Some New Jersey drivers think nothing of sending a text at a stoplight or picking up the phone while driving. However, these things - especially texting, which requires a driver to take his or her eyes off the road - constitute distracted driving, which is often fatal or injurious. According to the National Highway Traffic Safety Administration, distracted drivers caused 18 percent of fatal and injury-causing crashes in 2010. This equaled 3,092 deaths and 416,000 injuries.
Not all states have laws against texting and driving, and some do not regulate the use of wireless devices while driving at all. There is no national standard regulating texting or other uses of wireless devices while behind the wheel. Instead, regulations vary by state and locality.
In the interim, the Federal Communications Commission is working with various organizations, including government agencies, to promote awareness and prevent deaths due to misuse of technology. The FCC has also created the Distracted Driving Information Clearinghouse in order to educate the public about responsible technology usage and prevention of injuries and deaths due to cellphone use.

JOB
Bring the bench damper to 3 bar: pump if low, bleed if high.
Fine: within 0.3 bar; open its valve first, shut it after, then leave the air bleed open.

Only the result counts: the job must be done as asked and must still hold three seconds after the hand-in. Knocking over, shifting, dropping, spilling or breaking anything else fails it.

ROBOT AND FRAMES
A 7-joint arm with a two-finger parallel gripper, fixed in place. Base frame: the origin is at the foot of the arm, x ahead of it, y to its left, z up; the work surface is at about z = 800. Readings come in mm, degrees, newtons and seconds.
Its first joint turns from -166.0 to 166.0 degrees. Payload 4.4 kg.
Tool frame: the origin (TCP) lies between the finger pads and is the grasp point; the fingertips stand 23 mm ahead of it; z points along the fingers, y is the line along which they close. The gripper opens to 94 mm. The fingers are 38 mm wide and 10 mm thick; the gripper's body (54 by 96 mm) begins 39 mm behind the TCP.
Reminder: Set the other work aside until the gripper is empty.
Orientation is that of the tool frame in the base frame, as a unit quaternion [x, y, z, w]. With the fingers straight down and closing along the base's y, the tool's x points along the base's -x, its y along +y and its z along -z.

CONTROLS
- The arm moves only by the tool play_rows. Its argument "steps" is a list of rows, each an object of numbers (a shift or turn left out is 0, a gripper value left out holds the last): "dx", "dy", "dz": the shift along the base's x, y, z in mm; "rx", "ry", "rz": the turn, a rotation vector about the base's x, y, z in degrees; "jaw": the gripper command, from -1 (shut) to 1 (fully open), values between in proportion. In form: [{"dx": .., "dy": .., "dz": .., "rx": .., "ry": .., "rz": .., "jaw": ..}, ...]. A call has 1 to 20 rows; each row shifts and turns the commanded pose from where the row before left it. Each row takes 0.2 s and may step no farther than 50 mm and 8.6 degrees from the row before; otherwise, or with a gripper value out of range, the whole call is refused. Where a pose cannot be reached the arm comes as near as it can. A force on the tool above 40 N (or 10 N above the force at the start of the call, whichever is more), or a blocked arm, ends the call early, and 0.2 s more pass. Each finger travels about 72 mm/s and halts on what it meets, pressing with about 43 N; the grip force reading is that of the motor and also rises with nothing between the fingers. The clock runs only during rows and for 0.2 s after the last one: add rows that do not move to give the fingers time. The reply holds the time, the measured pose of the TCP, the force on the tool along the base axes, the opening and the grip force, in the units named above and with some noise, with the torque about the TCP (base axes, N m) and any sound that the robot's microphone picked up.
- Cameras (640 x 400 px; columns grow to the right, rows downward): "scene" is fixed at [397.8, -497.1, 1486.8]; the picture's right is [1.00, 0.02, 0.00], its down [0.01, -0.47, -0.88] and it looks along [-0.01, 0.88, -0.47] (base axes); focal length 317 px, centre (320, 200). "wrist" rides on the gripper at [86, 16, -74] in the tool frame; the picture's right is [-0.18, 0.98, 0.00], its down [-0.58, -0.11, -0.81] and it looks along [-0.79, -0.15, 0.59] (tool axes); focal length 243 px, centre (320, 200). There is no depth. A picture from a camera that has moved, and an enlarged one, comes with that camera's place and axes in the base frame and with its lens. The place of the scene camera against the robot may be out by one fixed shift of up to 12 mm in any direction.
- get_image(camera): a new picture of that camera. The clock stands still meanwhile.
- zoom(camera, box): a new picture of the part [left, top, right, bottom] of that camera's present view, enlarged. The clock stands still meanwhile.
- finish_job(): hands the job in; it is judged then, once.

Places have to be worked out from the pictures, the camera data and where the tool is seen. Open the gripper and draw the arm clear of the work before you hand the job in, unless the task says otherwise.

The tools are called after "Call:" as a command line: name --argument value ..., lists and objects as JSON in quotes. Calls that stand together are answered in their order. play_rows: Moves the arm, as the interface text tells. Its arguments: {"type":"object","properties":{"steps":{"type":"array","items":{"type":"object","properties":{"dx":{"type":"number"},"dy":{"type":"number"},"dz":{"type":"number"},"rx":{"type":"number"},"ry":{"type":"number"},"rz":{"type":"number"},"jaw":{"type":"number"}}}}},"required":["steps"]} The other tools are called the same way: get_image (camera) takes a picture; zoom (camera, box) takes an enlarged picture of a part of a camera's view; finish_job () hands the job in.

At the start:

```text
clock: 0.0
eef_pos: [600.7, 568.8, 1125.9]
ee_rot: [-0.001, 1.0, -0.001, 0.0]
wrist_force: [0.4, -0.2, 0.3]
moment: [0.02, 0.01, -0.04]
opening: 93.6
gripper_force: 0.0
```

In some cases, people suffer severe injuries in car accidents that occur because of irresponsible vehicle operation from other drivers. In these cases, medical bills may become extremely difficult to pay. A lawyer who has experience in personal injury could discuss with one of these injured individuals the possibility of seeking a settlement from the liable driver's insurance provider. If obtained, a settlement may help to ease the financial burden caused by the accident.